[Begin Text extract]

Es kommt Nichtchristen und vielleicht selbst Katholiken vielleicht seltsam vor: Warum all diese Aufmerksamkeit für den Körper eines Menschen, wenn sein Geist nicht mehr darin ist? Es ist einfach die Ehre, die man dem erweist, was vom Verstorbenen hier geblieben ist. Der Tod ist gegen die Natur, ist Folge unserer Sünde in der Welt. Der Tod trennt den Leib von der Seele, eine Trennung, die so nie gewollt war. Jesus hat sich geopfert, um den Tod zu überwinden. Und wie die Frau sein Gewand berührt, um geheilt zu werden, so verehren wir das, was von unseren Verstorbenen als irdische Hülle bleibt, um sie geistig in unserer Mitte wahrzunehmen.

Ich habe auf die Wände des Petersdoms geschaut und wieder neu die Worte gelesen, die dort in Griechisch und Latein stehen: Jesus sagte zu Petrus: Liebst du mich? ... Und zum dritten Mal fragte er ihn, und Petrus antwortete: 'Du weißt, dass ich dich liebe'. Und Jesus antwortete ihm: Pasce agnos meos ('Weide meine Schafe'). Das ist es, was Johannes Paul II jahrelang getan hat: er hat für sie gesorgt, nach ihnen geschaut, sie auf die Weide geführt... seine Schafe, mich, uns...

Bleibe bei uns, Herr...

[End Text extract]
[Begin Dataset content]

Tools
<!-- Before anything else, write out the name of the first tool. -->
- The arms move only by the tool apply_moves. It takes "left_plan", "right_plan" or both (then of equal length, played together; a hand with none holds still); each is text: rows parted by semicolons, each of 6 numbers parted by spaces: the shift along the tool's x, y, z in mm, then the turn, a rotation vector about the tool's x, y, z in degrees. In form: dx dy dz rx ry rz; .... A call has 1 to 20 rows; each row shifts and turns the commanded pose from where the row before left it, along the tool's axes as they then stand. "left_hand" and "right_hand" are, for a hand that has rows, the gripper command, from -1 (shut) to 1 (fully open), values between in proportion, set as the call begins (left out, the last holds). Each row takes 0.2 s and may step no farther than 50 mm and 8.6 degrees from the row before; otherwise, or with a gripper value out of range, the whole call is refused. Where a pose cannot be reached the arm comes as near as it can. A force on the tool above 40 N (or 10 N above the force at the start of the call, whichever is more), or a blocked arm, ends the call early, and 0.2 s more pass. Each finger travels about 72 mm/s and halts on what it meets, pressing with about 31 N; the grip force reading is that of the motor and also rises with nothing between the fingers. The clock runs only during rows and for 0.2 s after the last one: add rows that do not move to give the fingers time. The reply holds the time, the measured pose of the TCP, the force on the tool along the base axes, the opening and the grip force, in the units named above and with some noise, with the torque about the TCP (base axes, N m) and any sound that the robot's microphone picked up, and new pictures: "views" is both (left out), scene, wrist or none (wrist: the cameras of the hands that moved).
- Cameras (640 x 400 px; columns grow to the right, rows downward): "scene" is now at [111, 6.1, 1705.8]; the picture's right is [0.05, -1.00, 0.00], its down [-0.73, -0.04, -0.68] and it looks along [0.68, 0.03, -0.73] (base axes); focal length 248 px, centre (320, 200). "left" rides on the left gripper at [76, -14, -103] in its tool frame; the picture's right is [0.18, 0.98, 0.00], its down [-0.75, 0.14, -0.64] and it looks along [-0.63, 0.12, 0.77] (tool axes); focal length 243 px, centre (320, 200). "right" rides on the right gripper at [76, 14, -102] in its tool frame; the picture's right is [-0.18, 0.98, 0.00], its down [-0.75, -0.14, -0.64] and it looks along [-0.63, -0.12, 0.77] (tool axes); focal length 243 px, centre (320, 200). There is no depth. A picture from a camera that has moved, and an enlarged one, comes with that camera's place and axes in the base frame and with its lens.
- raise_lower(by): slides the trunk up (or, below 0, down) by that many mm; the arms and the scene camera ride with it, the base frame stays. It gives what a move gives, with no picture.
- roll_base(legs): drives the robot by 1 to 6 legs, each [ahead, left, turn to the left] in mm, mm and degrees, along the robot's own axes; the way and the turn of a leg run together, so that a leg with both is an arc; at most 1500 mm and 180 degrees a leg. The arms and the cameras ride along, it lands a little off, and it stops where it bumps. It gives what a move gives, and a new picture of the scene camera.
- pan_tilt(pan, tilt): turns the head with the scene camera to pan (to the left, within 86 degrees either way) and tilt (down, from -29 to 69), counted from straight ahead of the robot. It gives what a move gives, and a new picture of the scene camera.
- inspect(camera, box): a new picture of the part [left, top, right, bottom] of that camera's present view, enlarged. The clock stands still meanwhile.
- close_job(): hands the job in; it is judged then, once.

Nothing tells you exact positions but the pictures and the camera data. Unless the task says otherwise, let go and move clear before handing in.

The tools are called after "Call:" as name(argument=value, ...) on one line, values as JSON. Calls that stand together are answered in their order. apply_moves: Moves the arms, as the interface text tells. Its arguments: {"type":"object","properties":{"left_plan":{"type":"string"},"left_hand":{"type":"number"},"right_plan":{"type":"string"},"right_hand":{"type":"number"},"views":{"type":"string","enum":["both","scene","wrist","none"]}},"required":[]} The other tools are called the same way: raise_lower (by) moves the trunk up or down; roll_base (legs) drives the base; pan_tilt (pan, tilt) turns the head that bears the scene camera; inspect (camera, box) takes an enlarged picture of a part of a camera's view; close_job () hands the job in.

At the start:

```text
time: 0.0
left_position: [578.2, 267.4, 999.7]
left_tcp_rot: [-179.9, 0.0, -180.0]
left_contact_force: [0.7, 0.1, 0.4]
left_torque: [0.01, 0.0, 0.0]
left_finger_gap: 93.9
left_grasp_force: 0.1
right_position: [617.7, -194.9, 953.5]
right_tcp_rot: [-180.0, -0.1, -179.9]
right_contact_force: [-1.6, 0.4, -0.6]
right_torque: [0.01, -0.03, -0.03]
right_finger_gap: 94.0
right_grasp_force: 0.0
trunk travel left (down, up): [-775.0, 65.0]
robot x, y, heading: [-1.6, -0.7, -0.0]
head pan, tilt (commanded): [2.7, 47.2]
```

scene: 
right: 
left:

[End Dataset content]

> [Aim 1]: Give back, word for word, only the lines above from the line holding "- raise_lower(by): slides" to the line holding "Nothing tells you", both included.
> [Aim 2]: Add the next paragraphs of the text extract.

> [Task response 1]:
- raise_lower(by): slides the trunk up (or, below 0, down) by that many mm; the arms and the scene camera ride with it, the base frame stays. It gives what a move gives, with no picture.
- roll_base(legs): drives the robot by 1 to 6 legs, each [ahead, left, turn to the left] in mm, mm and degrees, along the robot's own axes; the way and the turn of a leg run together, so that a leg with both is an arc; at most 1500 mm and 180 degrees a leg. The arms and the cameras ride along, it lands a little off, and it stops where it bumps. It gives what a move gives, and a new picture of the scene camera.
- pan_tilt(pan, tilt): turns the head with the scene camera to pan (to the left, within 86 degrees either way) and tilt (down, from -29 to 69), counted from straight ahead of the robot. It gives what a move gives, and a new picture of the scene camera.
- inspect(camera, box): a new picture of the part [left, top, right, bottom] of that camera's present view, enlarged. The clock stands still meanwhile.
- close_job(): hands the job in; it is judged then, once.

Nothing tells you exact positions but the pictures and the camera data. Unless the task says otherwise, let go and move clear before handing in.

> [Task response 2]:
Als wir vom Petersdom weg gingen, schauten wir über den Petersplatz und die Via della Conciliacione hinunter zum Tiber: eine unübersehbare Menschenmenge aus allen Völkern und Nationen... Wir gingen zur Engelsburg, wo der Papst in vergangenen Jahrhunderten Zuflucht gesucht hat. Wir dachten nach über das, was wir in diesen Tagen erlebt hatten und kamen uns vor wie die Emmausjünger. Es passt zum Jahr der Eucharistie. Mane nobiscum, Domine, Herr, bleibe bei uns... Es ist die Bitte einer Familie, einer Nation, der Welt: Bleibe bei uns und lehre uns, in Frieden zu leben. Bleibe bei uns und gib uns den Mut, den wir brauchen, um dein Reich zu bauen. Und der Herr ist immer bei uns. In jedem Gespräch wohnt sein Geist in unserer Mitte.

Am Jüngsten Tag wird der Geist von Johannes Paul mit seinem Leib wieder vereint werden, im Himmel. Und während das für uns so weit weg ist, ist es für Gott, für den alle Zeit ein ewiges Jetzt ist, nicht lang. Währenddessen kommt die Welt, um adieu, auf Wiedersehen, adios zu sagen: wörtlich heißt es, "zu Gott". Ein Päpstliches Priesterseminar hat einfach ein schlichtes "Adieu a notre père " auf seine Website gesetzt. Auf Wiedersehen unserem Vater. Vor dem Petersdom steht ein riesengroßes Plakat: L'unico amore: Karol Wojtyla. Und das kann beides heißen: der Papst, unsere einzige Liebe, oder: Er war ganz Liebe.

Johannes Paul der Zweite, er steht an eurer Seite!

Über dem Petersplatz und der Umgebung liegt ein Hauch von Festival: Familien sind da, alle sind da, alle sind gekommen, um dem Heiligen Vater, um ihrem heiligen Vater Lebewohl zu sagen und sein Leben zu feiern, das Leben und den Glauben zu feiern. Es ist eine eigene, wunderbare Mischung aus Trauer und Freude.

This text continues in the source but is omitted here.